Bizarre situation ! Ces mêmes médecins qui entourent le lit de l’Homme malade et qui lui prescrivent et lui administrent sinon des remèdes, du moins des calmans et des anesthésiques, sont en même temps les hommes d’affaires qui ont mandé à son chevet ses héritiers futurs et qui s’occupent déjà, avant qu’il ait rendu le dernier soupir, de régler le partage de sa succession. C’est l’Europe qui a semé les germes de l’amour de la liberté dans l’âme des Grecs, des Serbes, des Roumains, des Bulgares, aujourd’hui des Arméniens ; c’est elle qui est intervenue pour leur procurer une indépendance d’abord limitée, puis complète : et c’est elle qui monte la garde autour de ce qui reste de l’empire ottoman et qui s’efforce de maintenir dans l’obéissance, en la faisant tolérable, les populations encore sujettes !

Ainsi la diplomatie est contrainte à des prodiges d’équilibre ou plutôt d’équilibriste. Elle est condamnée à un opportunisme absolu, si l’on peut allier ces deux mots. Elle est forcée de pratiquer le culte du fait accompli.
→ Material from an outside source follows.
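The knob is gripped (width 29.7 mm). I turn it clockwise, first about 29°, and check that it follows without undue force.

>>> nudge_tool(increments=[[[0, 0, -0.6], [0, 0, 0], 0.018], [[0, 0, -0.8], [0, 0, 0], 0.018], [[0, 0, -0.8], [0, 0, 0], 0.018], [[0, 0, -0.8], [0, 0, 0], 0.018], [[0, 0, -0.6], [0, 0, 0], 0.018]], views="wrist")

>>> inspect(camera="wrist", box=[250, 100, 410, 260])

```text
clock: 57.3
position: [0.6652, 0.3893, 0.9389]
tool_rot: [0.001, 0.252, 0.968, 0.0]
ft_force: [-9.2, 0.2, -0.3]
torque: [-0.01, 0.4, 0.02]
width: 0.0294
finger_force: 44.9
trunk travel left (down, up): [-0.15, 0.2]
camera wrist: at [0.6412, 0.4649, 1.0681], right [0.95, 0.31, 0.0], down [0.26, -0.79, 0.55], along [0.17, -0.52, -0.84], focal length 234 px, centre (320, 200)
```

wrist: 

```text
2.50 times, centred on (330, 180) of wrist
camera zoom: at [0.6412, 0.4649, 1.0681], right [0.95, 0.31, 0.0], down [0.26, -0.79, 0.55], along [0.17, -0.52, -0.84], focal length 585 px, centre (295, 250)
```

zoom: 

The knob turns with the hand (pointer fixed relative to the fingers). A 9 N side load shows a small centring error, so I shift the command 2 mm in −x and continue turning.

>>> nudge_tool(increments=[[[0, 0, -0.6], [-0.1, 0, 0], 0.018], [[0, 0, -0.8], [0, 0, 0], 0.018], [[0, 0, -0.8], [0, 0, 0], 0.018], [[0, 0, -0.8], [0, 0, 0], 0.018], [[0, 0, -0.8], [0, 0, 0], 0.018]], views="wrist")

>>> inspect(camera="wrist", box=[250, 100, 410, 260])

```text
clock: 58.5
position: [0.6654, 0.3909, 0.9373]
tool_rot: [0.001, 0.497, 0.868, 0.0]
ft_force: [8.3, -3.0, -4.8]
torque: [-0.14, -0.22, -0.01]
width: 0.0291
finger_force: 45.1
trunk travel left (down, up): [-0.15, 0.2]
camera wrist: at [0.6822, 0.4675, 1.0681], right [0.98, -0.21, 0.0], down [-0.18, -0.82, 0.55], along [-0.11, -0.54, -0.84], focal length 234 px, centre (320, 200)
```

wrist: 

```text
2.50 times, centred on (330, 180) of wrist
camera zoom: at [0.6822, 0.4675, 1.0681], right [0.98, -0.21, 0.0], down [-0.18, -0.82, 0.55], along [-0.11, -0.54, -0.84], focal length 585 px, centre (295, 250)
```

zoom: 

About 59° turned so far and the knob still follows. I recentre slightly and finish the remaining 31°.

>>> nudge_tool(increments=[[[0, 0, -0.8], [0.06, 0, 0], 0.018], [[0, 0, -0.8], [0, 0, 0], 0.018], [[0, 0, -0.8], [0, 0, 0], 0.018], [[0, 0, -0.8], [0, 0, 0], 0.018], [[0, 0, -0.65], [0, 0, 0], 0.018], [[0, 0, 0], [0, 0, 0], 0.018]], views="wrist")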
Par là elle se donne l’apparence de pousser aux pires excès en sens opposé, — d’encourager tout ensemble les Turcs à sauvegarder leur suprématie par tous les moyens, puisqu’une fois perdue, ils ne la recouvreront jamais, et les rayahs à secouer le joug par tous les moyens, puisqu’une fois affranchis, ils ne seront plus réasservis. C’est immoral : c’est inévitable.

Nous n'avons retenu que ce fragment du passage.